Around one-third of Americans don’t trust that the media’s reporting is based on factual information, according to a new poll from The Associated Press-NORC Center for Public Affairs Research and USAFacts.
The poll, released Nov. 20, asked Americans “how often” they think each of the questions asked “are based on factual information.” It found that about two in 10 – or less – Americans trust that the media’s reporting is based on facts. Only 21% of Americans always or often trust the media and 47% sometimes have that trust. 31% said that they rarely or never believe that media reports based on facts, the poll found.
This distrust was even bigger when Americans were asked if they believe that the decisions made by policy makers are fact-based. The poll found that 55% of those polled only sometimes believe in their lawmakers decisions, and only 14% always or often trust them.

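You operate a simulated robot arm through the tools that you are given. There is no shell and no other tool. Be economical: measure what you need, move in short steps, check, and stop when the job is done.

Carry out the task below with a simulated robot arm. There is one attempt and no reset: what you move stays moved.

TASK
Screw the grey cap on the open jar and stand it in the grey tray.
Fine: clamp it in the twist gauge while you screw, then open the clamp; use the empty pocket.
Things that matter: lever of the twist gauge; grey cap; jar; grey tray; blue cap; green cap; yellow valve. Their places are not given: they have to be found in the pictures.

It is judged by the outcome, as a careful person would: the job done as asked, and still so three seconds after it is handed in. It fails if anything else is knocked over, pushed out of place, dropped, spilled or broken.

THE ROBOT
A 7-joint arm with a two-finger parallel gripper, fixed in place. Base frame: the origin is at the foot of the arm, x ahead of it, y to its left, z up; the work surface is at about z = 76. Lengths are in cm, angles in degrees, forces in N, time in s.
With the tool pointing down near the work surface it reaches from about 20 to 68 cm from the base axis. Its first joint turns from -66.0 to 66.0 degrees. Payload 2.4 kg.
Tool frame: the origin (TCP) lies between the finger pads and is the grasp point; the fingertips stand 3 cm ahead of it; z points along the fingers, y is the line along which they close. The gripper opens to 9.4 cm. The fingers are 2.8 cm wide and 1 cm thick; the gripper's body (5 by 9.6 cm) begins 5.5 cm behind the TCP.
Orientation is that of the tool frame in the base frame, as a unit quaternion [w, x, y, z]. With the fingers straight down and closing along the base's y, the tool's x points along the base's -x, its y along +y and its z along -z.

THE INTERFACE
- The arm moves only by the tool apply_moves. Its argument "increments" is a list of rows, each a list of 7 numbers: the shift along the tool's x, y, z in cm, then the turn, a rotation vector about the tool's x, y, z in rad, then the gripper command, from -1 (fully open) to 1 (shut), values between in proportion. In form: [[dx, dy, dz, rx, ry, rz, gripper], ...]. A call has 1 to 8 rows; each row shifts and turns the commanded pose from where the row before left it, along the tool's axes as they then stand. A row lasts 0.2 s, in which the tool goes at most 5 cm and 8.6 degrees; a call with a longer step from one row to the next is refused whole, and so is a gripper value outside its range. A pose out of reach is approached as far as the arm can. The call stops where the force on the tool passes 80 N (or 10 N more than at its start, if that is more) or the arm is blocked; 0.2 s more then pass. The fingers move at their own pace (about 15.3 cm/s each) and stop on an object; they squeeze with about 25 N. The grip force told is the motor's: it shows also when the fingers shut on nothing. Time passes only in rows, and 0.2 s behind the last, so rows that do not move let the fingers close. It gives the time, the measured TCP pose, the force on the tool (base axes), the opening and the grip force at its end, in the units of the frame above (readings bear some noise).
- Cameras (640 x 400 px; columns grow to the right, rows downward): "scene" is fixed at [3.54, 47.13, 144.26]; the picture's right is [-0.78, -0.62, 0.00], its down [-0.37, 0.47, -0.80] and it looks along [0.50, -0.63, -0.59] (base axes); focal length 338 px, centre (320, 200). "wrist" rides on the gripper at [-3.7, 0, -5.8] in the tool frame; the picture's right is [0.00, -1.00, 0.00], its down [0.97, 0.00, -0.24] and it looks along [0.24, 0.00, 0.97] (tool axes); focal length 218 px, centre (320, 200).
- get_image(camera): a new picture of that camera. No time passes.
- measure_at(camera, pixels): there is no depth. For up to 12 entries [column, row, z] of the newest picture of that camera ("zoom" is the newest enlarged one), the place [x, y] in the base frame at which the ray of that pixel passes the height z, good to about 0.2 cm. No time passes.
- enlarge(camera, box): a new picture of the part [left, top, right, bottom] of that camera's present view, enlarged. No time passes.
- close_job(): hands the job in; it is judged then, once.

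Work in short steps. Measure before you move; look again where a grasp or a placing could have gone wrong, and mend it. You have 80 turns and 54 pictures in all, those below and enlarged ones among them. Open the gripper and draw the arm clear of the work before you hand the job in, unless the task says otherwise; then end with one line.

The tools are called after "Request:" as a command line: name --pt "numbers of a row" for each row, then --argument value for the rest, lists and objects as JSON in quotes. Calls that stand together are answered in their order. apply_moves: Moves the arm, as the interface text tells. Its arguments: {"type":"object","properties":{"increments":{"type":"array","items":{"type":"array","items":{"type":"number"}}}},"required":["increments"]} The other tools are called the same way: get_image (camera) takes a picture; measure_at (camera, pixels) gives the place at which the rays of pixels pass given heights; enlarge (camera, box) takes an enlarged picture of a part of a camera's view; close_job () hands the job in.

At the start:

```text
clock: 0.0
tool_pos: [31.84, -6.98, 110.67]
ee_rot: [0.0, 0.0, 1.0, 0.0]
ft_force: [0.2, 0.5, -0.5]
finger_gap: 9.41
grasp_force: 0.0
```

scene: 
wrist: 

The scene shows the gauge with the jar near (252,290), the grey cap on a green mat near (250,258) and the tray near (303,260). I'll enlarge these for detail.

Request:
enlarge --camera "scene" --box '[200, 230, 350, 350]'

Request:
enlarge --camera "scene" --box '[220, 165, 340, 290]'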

The trend of skepticism continued throughout the questions, with many Americans expressing doubt about whether their fellow Americans vote based on facts. Americans also doubted whether political candidates’ campaign messages are fact-based and if debates between candidates are legitimate, according to the poll. Only 9% always or often trusted in politicians’ campaign messages.
Republicans are more skeptical of Democrats and baby boomers are less confident in what politicians say compared to millennials, the poll also found.
“Democracy is in danger when Americans so overwhelmingly lack trust in the candidates, the policymakers, the news media, and each other,” USAFacts President Poppy MacDonald said according to a press release.
October’s poll saw 1,032 U.S. adults interviewed between Oct. 15-28, Axios reported. There is a margin of error of plus or minus 4.2% and the final numbers were rounded.